Collected data
<<<<

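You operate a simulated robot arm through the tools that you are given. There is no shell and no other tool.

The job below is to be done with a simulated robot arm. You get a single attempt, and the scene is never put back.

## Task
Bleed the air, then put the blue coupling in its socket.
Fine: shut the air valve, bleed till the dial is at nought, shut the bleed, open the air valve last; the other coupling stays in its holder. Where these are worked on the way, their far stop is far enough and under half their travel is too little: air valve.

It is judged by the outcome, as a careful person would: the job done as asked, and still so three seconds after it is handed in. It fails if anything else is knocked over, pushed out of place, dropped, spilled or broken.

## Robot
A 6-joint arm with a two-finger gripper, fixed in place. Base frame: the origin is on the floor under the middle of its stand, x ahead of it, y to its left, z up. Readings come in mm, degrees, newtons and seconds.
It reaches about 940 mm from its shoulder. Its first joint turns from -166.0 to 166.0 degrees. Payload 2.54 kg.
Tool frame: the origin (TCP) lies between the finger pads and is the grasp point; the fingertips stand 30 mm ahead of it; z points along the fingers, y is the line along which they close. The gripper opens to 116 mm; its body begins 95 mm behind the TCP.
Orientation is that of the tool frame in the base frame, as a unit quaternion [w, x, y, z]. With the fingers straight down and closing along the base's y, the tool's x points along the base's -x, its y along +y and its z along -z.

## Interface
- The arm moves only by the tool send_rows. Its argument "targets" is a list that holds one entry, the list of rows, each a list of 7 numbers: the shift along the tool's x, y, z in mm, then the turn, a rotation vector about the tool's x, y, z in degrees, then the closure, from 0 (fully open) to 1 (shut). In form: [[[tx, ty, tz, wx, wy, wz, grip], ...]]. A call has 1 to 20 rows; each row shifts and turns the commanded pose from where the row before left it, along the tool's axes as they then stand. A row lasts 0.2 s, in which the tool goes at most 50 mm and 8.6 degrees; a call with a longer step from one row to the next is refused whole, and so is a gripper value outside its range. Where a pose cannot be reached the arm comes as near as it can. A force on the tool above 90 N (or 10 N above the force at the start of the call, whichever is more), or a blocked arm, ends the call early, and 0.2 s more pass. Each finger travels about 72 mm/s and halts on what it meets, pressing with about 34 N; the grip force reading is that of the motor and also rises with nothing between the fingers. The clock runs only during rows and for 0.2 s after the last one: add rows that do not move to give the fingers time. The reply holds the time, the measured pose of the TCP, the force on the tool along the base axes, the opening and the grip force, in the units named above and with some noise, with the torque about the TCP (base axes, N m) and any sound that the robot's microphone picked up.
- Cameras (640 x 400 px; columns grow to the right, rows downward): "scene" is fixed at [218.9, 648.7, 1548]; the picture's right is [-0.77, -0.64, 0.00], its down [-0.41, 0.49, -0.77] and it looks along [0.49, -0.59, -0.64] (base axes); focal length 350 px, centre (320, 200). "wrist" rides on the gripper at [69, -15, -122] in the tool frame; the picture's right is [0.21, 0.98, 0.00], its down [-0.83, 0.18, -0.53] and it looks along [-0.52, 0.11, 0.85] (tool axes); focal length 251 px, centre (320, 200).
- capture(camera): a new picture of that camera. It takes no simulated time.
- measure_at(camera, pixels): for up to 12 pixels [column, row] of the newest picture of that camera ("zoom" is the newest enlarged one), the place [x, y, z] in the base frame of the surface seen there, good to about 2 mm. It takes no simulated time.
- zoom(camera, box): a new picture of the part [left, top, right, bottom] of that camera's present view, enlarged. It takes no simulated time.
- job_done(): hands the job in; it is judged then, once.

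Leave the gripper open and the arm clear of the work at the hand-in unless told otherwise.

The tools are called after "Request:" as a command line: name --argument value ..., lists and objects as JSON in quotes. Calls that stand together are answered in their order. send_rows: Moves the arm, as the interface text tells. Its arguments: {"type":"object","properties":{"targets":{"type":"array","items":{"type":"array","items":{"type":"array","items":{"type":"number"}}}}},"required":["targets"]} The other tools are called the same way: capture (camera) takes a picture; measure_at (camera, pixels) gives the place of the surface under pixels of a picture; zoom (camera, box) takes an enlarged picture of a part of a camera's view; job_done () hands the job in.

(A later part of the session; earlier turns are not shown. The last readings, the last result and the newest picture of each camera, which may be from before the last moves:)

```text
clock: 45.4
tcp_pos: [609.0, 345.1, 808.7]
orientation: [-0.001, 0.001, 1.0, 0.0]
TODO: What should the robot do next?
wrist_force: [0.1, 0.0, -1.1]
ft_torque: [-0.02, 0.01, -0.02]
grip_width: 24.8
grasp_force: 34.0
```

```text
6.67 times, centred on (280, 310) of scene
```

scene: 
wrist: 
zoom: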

>>>>

Problem to solve
Quote each line above in full, word for word.

Solution to this task
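You operate a simulated robot arm through the tools that you are given. There is no shell and no other tool.

The job below is to be done with a simulated robot arm. You get a single attempt, and the scene is never put back.

## Task
Bleed the air, then put the blue coupling in its socket.
Fine: shut the air valve, bleed till the dial is at nought, shut the bleed, open the air valve last; the other coupling stays in its holder. Where these are worked on the way, their far stop is far enough and under half their travel is too little: air valve.

It is judged by the outcome, as a careful person would: the job done as asked, and still so three seconds after it is handed in. It fails if anything else is knocked over, pushed out of place, dropped, spilled or broken.

## Robot
A 6-joint arm with a two-finger gripper, fixed in place. Base frame: the origin is on the floor under the middle of its stand, x ahead of it, y to its left, z up. Readings come in mm, degrees, newtons and seconds.
It reaches about 940 mm from its shoulder. Its first joint turns from -166.0 to 166.0 degrees. Payload 2.54 kg.
Tool frame: the origin (TCP) lies between the finger pads and is the grasp point; the fingertips stand 30 mm ahead of it; z points along the fingers, y is the line along which they close. The gripper opens to 116 mm; its body begins 95 mm behind the TCP.
Orientation is that of the tool frame in the base frame, as a unit quaternion [w, x, y, z]. With the fingers straight down and closing along the base's y, the tool's x points along the base's -x, its y along +y and its z along -z.

## Interface
- The arm moves only by the tool send_rows. Its argument "targets" is a list that holds one entry, the list of rows, each a list of 7 numbers: the shift along the tool's x, y, z in mm, then the turn, a rotation vector about the tool's x, y, z in degrees, then the closure, from 0 (fully open) to 1 (shut). In form: [[[tx, ty, tz, wx, wy, wz, grip], ...]]. A call has 1 to 20 rows; each row shifts and turns the commanded pose from where the row before left it, along the tool's axes as they then stand. A row lasts 0.2 s, in which the tool goes at most 50 mm and 8.6 degrees; a call with a longer step from one row to the next is refused whole, and so is a gripper value outside its range. Where a pose cannot be reached the arm comes as near as it can. A force on the tool above 90 N (or 10 N above the force at the start of the call, whichever is more), or a blocked arm, ends the call early, and 0.2 s more pass. Each finger travels about 72 mm/s and halts on what it meets, pressing with about 34 N; the grip force reading is that of the motor and also rises with nothing between the fingers. The clock runs only during rows and for 0.2 s after the last one: add rows that do not move to give the fingers time. The reply holds the time, the measured pose of the TCP, the force on the tool along the base axes, the opening and the grip force, in the units named above and with some noise, with the torque about the TCP (base axes, N m) and any sound that the robot's microphone picked up.
- Cameras (640 x 400 px; columns grow to the right, rows downward): "scene" is fixed at [218.9, 648.7, 1548]; the picture's right is [-0.77, -0.64, 0.00], its down [-0.41, 0.49, -0.77] and it looks along [0.49, -0.59, -0.64] (base axes); focal length 350 px, centre (320, 200). "wrist" rides on the gripper at [69, -15, -122] in the tool frame; the picture's right is [0.21, 0.98, 0.00], its down [-0.83, 0.18, -0.53] and it looks along [-0.52, 0.11, 0.85] (tool axes); focal length 251 px, centre (320, 200).
- capture(camera): a new picture of that camera. It takes no simulated time.
- measure_at(camera, pixels): for up to 12 pixels [column, row] of the newest picture of that camera ("zoom" is the newest enlarged one), the place [x, y, z] in the base frame of the surface seen there, good to about 2 mm. It takes no simulated time.
- zoom(camera, box): a new picture of the part [left, top, right, bottom] of that camera's present view, enlarged. It takes no simulated time.
- job_done(): hands the job in; it is judged then, once.

Leave the gripper open and the arm clear of the work at the hand-in unless told otherwise.

The tools are called after "Request:" as a command line: name --argument value ..., lists and objects as JSON in quotes. Calls that stand together are answered in their order. send_rows: Moves the arm, as the interface text tells. Its arguments: {"type":"object","properties":{"targets":{"type":"array","items":{"type":"array","items":{"type":"array","items":{"type":"number"}}}}},"required":["targets"]} The other tools are called the same way: capture (camera) takes a picture; measure_at (camera, pixels) gives the place of the surface under pixels of a picture; zoom (camera, box) takes an enlarged picture of a part of a camera's view; job_done () hands the job in.

(A later part of the session; earlier turns are not shown. The last readings, the last result and the newest picture of each camera, which may be from before the last moves:)

```text
clock: 45.4
tcp_pos: [609.0, 345.1, 808.7]
orientation: [-0.001, 0.001, 1.0, 0.0]
TODO: What should the robot do next?
wrist_force: [0.1, 0.0, -1.1]
ft_torque: [-0.02, 0.01, -0.02]
grip_width: 24.8
grasp_force: 34.0
```

```text
6.67 times, centred on (280, 310) of scene
```

scene: 
wrist: 
zoom: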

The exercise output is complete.